At a midnight press conference Saturday, Milwaukee mayor Tom Barrett promised a fair and transparent investigation into the shooting. He said that many of the protesters were young and that some had encouraged others to join the unrest via social media. Barrett asked parents in the neighborhood to help get the protesters off the streets. Also speaking at the press conference were Milwaukee aldermen Russell W. Stamper II and Khalif Rainey, who cited the frustrations of the city’s black residents, particularly in the neighborhood where the police shooting occurred, as the reason for the night’s explosion of anger. Rainey, who represents that neighborhood, also warned that further unrest might result if those frustrations were not swiftly and adequately addressed.

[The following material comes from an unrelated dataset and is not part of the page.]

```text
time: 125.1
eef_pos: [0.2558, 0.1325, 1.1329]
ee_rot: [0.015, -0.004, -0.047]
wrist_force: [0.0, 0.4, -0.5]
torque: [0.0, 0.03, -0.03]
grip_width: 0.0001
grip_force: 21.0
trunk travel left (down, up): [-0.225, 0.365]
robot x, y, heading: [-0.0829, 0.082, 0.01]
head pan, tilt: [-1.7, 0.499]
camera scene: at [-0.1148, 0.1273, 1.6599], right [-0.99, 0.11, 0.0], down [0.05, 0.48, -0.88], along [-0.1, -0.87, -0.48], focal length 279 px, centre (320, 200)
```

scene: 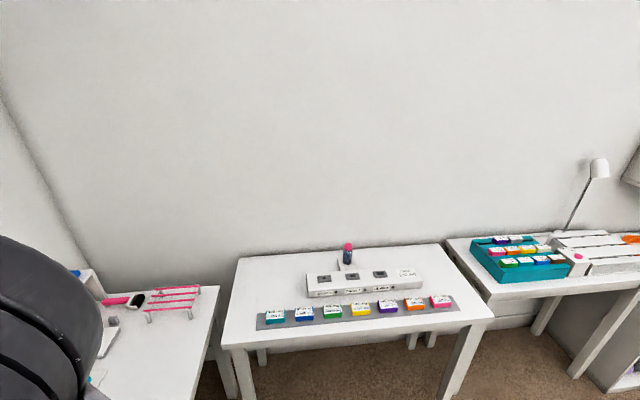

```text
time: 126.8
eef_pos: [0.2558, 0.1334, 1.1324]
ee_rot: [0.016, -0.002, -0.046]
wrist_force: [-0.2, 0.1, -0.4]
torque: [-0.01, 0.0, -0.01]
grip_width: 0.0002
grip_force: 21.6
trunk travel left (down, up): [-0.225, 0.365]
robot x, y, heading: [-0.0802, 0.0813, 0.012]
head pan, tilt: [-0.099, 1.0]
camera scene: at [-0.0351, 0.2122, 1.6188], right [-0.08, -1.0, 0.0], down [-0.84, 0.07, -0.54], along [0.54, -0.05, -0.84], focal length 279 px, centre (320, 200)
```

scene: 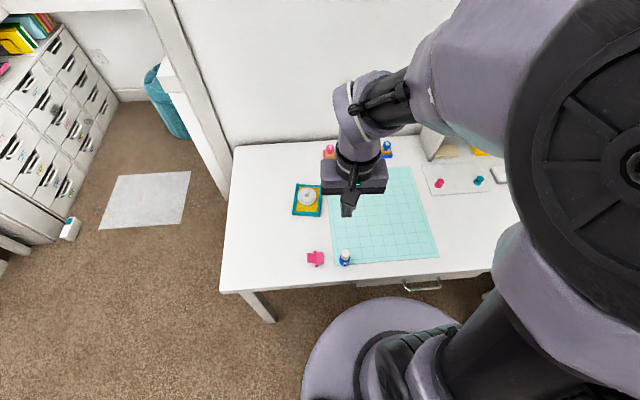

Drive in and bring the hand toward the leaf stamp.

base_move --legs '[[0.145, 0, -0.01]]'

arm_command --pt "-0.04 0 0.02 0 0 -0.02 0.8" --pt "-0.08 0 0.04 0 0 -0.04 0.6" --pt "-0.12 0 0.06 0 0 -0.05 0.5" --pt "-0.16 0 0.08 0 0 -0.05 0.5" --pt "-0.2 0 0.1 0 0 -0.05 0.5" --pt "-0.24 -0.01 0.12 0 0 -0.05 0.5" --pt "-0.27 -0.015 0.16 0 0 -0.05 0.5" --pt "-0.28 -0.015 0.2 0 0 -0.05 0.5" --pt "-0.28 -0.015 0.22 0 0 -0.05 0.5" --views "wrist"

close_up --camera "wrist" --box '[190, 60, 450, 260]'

“This entire community has sat back and witnessed how [Milwaukee] has become the worst place to live for African-Americans in the entire country,” Rainey claimed on Saturday night, calling the protests a “warning cry.” On Sunday morning, community groups organized a cleanup of the affected areas, and at least one additional demonstration against police violence occurred again around midday.
The Journal Sentinel notes these protesters aren’t the first tense episode between the community and police:
In early July, a group of several dozen young people threw rocks and bottles, damaging windows of a gas station and a county transit bus near Sherman Park. Law enforcement beefed up their presence for several days there. Some activists said it was an intimidating presence. At the same time, the incidents also led to a surge in residents and local leaders promoting positive activity there. The gas station, a BP, that was the scene of the July incident, was the station that burned Saturday night.
Regular protests also followed the fatal police shootings of Jay Anderson in Wauwatosa in 2016 and Dontre Hamilton in Milwaukee in 2014. On the same day federal prosecutors announced they would not seek charges against the ex-officer who killed Hamilton, Milwaukee Police Chief Edward Flynn requested the U.S. Department of Justice review the Police Department.
In addition, on Friday night, five men — all under the age of 36 — were killed in separate shootings in the city over the course of only nine hours.
This post has been updated throughout.